(DIRECTIONS FOR THIS TASK) Will you print the material below without altering a single character? Use JSON: a list with one string for each line that is not empty.

(INFORMATION SUPPLIED)
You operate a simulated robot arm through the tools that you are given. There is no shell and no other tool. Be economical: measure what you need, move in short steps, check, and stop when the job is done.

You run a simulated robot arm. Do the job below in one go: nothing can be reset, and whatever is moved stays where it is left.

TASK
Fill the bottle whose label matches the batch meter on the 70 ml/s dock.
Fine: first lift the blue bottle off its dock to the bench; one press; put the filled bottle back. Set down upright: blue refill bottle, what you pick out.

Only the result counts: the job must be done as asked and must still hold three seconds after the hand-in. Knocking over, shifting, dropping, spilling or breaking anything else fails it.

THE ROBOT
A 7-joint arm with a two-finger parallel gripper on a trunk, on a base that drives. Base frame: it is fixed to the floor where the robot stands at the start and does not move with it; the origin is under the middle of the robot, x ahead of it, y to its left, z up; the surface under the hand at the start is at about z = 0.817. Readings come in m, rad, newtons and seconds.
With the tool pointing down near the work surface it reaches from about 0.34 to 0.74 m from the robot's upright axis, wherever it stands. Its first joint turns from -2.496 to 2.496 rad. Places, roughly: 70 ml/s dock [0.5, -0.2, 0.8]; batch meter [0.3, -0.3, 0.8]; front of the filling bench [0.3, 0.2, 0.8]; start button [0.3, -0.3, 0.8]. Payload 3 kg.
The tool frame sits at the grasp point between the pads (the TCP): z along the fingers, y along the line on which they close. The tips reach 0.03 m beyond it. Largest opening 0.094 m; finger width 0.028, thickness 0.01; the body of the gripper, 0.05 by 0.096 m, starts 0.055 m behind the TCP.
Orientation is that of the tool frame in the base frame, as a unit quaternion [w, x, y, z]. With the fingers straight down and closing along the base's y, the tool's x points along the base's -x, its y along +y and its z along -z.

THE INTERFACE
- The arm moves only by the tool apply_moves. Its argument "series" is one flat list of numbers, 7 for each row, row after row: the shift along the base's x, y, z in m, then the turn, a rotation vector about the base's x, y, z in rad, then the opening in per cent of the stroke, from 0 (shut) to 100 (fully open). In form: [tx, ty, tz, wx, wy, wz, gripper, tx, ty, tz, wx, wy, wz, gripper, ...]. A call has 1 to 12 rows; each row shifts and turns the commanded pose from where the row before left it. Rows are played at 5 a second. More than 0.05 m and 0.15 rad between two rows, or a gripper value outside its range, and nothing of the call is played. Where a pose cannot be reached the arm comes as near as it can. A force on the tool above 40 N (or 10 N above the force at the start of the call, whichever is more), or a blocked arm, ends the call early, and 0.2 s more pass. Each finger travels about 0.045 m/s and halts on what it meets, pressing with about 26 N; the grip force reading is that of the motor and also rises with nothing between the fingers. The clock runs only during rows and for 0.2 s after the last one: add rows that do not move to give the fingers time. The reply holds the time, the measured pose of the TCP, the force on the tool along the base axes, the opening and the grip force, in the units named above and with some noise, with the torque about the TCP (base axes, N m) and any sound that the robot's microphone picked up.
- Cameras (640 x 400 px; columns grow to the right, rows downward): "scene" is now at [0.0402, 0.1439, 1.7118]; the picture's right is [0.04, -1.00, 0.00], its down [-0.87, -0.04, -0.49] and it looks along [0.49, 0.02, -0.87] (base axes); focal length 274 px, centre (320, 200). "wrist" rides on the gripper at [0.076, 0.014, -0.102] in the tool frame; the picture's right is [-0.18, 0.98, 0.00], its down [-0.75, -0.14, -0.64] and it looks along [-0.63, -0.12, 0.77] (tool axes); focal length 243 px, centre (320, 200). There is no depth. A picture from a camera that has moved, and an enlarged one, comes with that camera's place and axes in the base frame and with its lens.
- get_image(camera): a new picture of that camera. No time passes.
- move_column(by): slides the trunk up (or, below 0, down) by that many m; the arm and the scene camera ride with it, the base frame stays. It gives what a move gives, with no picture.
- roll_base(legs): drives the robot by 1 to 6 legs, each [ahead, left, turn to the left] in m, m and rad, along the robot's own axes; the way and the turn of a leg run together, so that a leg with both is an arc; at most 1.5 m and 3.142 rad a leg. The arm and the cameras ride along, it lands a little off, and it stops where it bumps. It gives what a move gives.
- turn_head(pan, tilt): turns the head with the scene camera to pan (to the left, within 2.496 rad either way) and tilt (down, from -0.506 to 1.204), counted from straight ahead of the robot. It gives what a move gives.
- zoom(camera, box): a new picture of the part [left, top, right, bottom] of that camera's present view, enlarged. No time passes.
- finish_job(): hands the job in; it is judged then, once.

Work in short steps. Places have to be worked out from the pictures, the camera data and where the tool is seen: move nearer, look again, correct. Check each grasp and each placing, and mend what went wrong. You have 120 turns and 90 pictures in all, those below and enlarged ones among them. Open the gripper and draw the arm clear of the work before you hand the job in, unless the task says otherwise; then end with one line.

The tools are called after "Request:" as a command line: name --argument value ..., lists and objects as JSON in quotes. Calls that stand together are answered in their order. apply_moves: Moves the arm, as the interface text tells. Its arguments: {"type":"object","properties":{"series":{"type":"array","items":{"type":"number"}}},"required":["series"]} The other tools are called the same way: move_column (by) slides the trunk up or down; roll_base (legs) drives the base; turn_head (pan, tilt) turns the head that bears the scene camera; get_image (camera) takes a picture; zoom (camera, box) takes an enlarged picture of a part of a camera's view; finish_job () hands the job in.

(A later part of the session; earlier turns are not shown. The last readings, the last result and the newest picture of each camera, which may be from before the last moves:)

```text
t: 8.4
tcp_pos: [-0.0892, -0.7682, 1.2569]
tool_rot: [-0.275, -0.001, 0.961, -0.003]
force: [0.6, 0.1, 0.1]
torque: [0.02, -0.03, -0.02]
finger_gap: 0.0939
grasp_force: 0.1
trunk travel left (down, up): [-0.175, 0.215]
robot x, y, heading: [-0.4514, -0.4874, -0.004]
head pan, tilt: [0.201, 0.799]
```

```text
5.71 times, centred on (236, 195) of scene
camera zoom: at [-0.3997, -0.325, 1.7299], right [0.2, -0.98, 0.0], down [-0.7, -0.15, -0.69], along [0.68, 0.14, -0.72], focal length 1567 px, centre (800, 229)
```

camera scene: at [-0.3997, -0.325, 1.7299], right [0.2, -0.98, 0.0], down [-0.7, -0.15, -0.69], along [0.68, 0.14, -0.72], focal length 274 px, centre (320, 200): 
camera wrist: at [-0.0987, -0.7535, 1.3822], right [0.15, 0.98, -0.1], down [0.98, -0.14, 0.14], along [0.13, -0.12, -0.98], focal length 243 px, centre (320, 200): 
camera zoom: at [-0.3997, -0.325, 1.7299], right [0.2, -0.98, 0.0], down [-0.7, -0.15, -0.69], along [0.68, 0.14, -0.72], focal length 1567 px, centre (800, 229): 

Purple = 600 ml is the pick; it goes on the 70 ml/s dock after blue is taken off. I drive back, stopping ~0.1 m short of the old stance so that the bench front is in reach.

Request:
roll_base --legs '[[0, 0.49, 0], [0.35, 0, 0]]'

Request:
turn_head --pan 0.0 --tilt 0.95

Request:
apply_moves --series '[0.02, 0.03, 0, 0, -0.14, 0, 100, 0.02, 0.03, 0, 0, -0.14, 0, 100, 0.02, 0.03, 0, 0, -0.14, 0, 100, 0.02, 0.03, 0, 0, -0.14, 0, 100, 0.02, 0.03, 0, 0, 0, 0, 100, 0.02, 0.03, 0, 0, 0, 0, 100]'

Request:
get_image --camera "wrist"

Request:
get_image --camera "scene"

(COMPLETE OUTPUT)
[
  "You operate a simulated robot arm through the tools that you are given. There is no shell and no other tool. Be economical: measure what you need, move in short steps, check, and stop when the job is done.",
  "You run a simulated robot arm. Do the job below in one go: nothing can be reset, and whatever is moved stays where it is left.",
  "TASK",
  "Fill the bottle whose label matches the batch meter on the 70 ml/s dock.",
  "Fine: first lift the blue bottle off its dock to the bench; one press; put the filled bottle back. Set down upright: blue refill bottle, what you pick out.",
  "Only the result counts: the job must be done as asked and must still hold three seconds after the hand-in. Knocking over, shifting, dropping, spilling or breaking anything else fails it.",
  "THE ROBOT",
  "A 7-joint arm with a two-finger parallel gripper on a trunk, on a base that drives. Base frame: it is fixed to the floor where the robot stands at the start and does not move with it; the origin is under the middle of the robot, x ahead of it, y to its left, z up; the surface under the hand at the start is at about z = 0.817. Readings come in m, rad, newtons and seconds.",
  "With the tool pointing down near the work surface it reaches from about 0.34 to 0.74 m from the robot's upright axis, wherever it stands. Its first joint turns from -2.496 to 2.496 rad. Places, roughly: 70 ml/s dock [0.5, -0.2, 0.8]; batch meter [0.3, -0.3, 0.8]; front of the filling bench [0.3, 0.2, 0.8]; start button [0.3, -0.3, 0.8]. Payload 3 kg.",
  "The tool frame sits at the grasp point between the pads (the TCP): z along the fingers, y along the line on which they close. The tips reach 0.03 m beyond it. Largest opening 0.094 m; finger width 0.028, thickness 0.01; the body of the gripper, 0.05 by 0.096 m, starts 0.055 m behind the TCP.",
  "Orientation is that of the tool frame in the base frame, as a unit quaternion [w, x, y, z]. With the fingers straight down and closing along the base's y, the tool's x points along the base's -x, its y along +y and its z along -z.",
  "THE INTERFACE",
  "- The arm moves only by the tool apply_moves. Its argument \"series\" is one flat list of numbers, 7 for each row, row after row: the shift along the base's x, y, z in m, then the turn, a rotation vector about the base's x, y, z in rad, then the opening in per cent of the stroke, from 0 (shut) to 100 (fully open). In form: [tx, ty, tz, wx, wy, wz, gripper, tx, ty, tz, wx, wy, wz, gripper, ...]. A call has 1 to 12 rows; each row shifts and turns the commanded pose from where the row before left it. Rows are played at 5 a second. More than 0.05 m and 0.15 rad between two rows, or a gripper value outside its range, and nothing of the call is played. Where a pose cannot be reached the arm comes as near as it can. A force on the tool above 40 N (or 10 N above the force at the start of the call, whichever is more), or a blocked arm, ends the call early, and 0.2 s more pass. Each finger travels about 0.045 m/s and halts on what it meets, pressing with about 26 N; the grip force reading is that of the motor and also rises with nothing between the fingers. The clock runs only during rows and for 0.2 s after the last one: add rows that do not move to give the fingers time. The reply holds the time, the measured pose of the TCP, the force on the tool along the base axes, the opening and the grip force, in the units named above and with some noise, with the torque about the TCP (base axes, N m) and any sound that the robot's microphone picked up.",
  "- Cameras (640 x 400 px; columns grow to the right, rows downward): \"scene\" is now at [0.0402, 0.1439, 1.7118]; the picture's right is [0.04, -1.00, 0.00], its down [-0.87, -0.04, -0.49] and it looks along [0.49, 0.02, -0.87] (base axes); focal length 274 px, centre (320, 200). \"wrist\" rides on the gripper at [0.076, 0.014, -0.102] in the tool frame; the picture's right is [-0.18, 0.98, 0.00], its down [-0.75, -0.14, -0.64] and it looks along [-0.63, -0.12, 0.77] (tool axes); focal length 243 px, centre (320, 200). There is no depth. A picture from a camera that has moved, and an enlarged one, comes with that camera's place and axes in the base frame and with its lens.",
  "- get_image(camera): a new picture of that camera. No time passes.",
  "- move_column(by): slides the trunk up (or, below 0, down) by that many m; the arm and the scene camera ride with it, the base frame stays. It gives what a move gives, with no picture.",
  "- roll_base(legs): drives the robot by 1 to 6 legs, each [ahead, left, turn to the left] in m, m and rad, along the robot's own axes; the way and the turn of a leg run together, so that a leg with both is an arc; at most 1.5 m and 3.142 rad a leg. The arm and the cameras ride along, it lands a little off, and it stops where it bumps. It gives what a move gives.",
  "- turn_head(pan, tilt): turns the head with the scene camera to pan (to the left, within 2.496 rad either way) and tilt (down, from -0.506 to 1.204), counted from straight ahead of the robot. It gives what a move gives.",
  "- zoom(camera, box): a new picture of the part [left, top, right, bottom] of that camera's present view, enlarged. No time passes.",
  "- finish_job(): hands the job in; it is judged then, once.",
  "Work in short steps. Places have to be worked out from the pictures, the camera data and where the tool is seen: move nearer, look again, correct. Check each grasp and each placing, and mend what went wrong. You have 120 turns and 90 pictures in all, those below and enlarged ones among them. Open the gripper and draw the arm clear of the work before you hand the job in, unless the task says otherwise; then end with one line.",
  "The tools are called after \"Request:\" as a command line: name --argument value ..., lists and objects as JSON in quotes. Calls that stand together are answered in their order. apply_moves: Moves the arm, as the interface text tells. Its arguments: {\"type\":\"object\",\"properties\":{\"series\":{\"type\":\"array\",\"items\":{\"type\":\"number\"}}},\"required\":[\"series\"]} The other tools are called the same way: move_column (by) slides the trunk up or down; roll_base (legs) drives the base; turn_head (pan, tilt) turns the head that bears the scene camera; get_image (camera) takes a picture; zoom (camera, box) takes an enlarged picture of a part of a camera's view; finish_job () hands the job in.",
  "(A later part of the session; earlier turns are not shown. The last readings, the last result and the newest picture of each camera, which may be from before the last moves:)",
  "```text",
  "t: 8.4",
  "tcp_pos: [-0.0892, -0.7682, 1.2569]",
  "tool_rot: [-0.275, -0.001, 0.961, -0.003]",
  "force: [0.6, 0.1, 0.1]",
  "torque: [0.02, -0.03, -0.02]",
  "finger_gap: 0.0939",
  "grasp_force: 0.1",
  "trunk travel left (down, up): [-0.175, 0.215]",
  "robot x, y, heading: [-0.4514, -0.4874, -0.004]",
  "head pan, tilt: [0.201, 0.799]",
  "```",
  "```text",
  "5.71 times, centred on (236, 195) of scene",
  "camera zoom: at [-0.3997, -0.325, 1.7299], right [0.2, -0.98, 0.0], down [-0.7, -0.15, -0.69], along [0.68, 0.14, -0.72], focal length 1567 px, centre (800, 229)",
  "```",
  "camera scene: at [-0.3997, -0.325, 1.7299], right [0.2, -0.98, 0.0], down [-0.7, -0.15, -0.69], along [0.68, 0.14, -0.72], focal length 274 px, centre (320, 200): ",
  "camera wrist: at [-0.0987, -0.7535, 1.3822], right [0.15, 0.98, -0.1], down [0.98, -0.14, 0.14], along [0.13, -0.12, -0.98], focal length 243 px, centre (320, 200): ",
  "camera zoom: at [-0.3997, -0.325, 1.7299], right [0.2, -0.98, 0.0], down [-0.7, -0.15, -0.69], along [0.68, 0.14, -0.72], focal length 1567 px, centre (800, 229): ",
  "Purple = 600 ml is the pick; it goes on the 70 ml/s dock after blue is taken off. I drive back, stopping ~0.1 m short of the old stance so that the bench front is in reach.",
  "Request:",
  "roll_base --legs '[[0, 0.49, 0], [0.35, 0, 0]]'",
  "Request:",
  "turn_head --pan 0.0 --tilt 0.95",
  "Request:",
  "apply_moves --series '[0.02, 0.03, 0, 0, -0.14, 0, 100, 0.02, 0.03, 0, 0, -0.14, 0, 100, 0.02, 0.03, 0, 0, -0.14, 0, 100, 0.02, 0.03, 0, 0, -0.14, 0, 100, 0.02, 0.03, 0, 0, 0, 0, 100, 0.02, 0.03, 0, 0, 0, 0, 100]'",
  "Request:",
  "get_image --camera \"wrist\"",
  "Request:",
  "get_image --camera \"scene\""
]